A frosty start to the day, clear skies, little wind, would that be perfect weather for hunting Short-eared Owls at NT Burwell Fen, I wondered. Did a few chores, made a coffee, drove the bumpy ride to the reach bridge parking at the back of the fen. Another quick snap of the 2D sculpture there that looks like a rendition of the weirdest “distracted boyfriend” meme ever.
Too early for Shorties at the time I arrived so a short walk along the bank top that parallels Reach Lode. Lots of waterfowl and water birds and the water, as you’d expect (Mallard, Shoveller, Coot, Wigeon, Shelduck, Black-headed Gull, Cormorants, usual feathery fodder). A few large flocks spooked every now and then by a couple Marsh Harriers.
A tramp back to the bridge and then a walk across to our usual owl-spotting spot in the middle of the Fen. Hard-standing fossil of an old farm, with a drainage ditch and fencing to hem in the cattle and the Konik ponies, the deer don’t care about fences, of course.
Chatted to a couple who put me to shame with their endurance, my having arrived at about 12h15, they’d already been there more than four hours. They’d seen a single Barn Owl but no early morning shorties. The misidentified some Stonechats as Reed Bunts and endless contradicted by spartan field knowledge of the Shorties that spend the winters on this Fen. I told them that they’d be “up” no sooner than about an hour before sunset, they were insistent that people “on Facebook” had photographed them for weeks at all times of day. It wasn’t to be. So, with ever-patient labrador in tow, we all of us ended up snapping the cattle to pass the time.

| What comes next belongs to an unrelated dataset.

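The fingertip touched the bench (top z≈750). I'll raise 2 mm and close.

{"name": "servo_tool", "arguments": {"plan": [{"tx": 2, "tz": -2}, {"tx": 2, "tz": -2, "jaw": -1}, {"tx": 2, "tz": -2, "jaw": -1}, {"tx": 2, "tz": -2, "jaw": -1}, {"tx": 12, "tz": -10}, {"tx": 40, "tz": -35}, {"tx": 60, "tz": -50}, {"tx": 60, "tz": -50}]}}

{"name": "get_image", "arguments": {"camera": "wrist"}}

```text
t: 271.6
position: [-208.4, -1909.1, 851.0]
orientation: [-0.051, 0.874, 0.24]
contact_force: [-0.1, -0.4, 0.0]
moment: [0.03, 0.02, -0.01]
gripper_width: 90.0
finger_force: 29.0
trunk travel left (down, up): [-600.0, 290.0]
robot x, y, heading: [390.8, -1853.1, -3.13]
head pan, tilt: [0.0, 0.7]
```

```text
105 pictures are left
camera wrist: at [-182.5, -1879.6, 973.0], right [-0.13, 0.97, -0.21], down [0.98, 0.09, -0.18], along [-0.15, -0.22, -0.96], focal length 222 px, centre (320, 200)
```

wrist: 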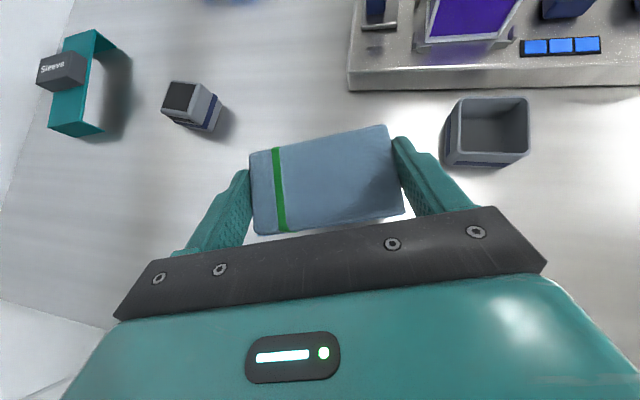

I also got a bizarre shot of some ghost Mallard where I’d accidentally put my camera into HDR mode, which never works well with moving subjects as the camera is programmed to take three bracketed shots quickly, but not instantaneously. One is exposed for the blacks, one the highlights, and one for the mid-tones. The camera combines all three and discards areas that are over or underexposed to create the high dynamic range of the final photo, usually.
The quality of light was lovely, the only “clouds” in tke sky were the loop-de-loop smoke trails of a wannabe Biggles, the only sound aside from his propellor a distant pheasant shoot I’d passed on the bumpy ride in that was still ongoing. Fowl play, you might say.
No Shorties yet, but lots of cameras on tripods pointed at the scrub expectantly. Word on the Fen was that there were five over-wintering here. We’d seen three, possibly four, on our last visit, but the light had been low and the photo quality similar. Today it would be different, just needed the owls to show.
Fairly sure I was first to spot the first, at 15h08, which true to my prediction was an hour before sunset, give or take ten minutes. So, here it is, first of probably five individual Short-eared Owls that I’d seen on the Fen by the time I left, just after sunset.
There are five on the Fen, I cannot be sure if I saw all five, maybe just four of them, but definitely four. Two tussled with a Marsh Harrier and I saw a final one as I headed for the Sun.
The sun had almost gone when I looked back over the Fen after a chat with an old birder who didn’t seem to need binoculars nor ‘scope, and definitely didn’t have a camera. The light was fading fast and the resulting photo was at high ISO and so is very noisy, but it’s a record, so there.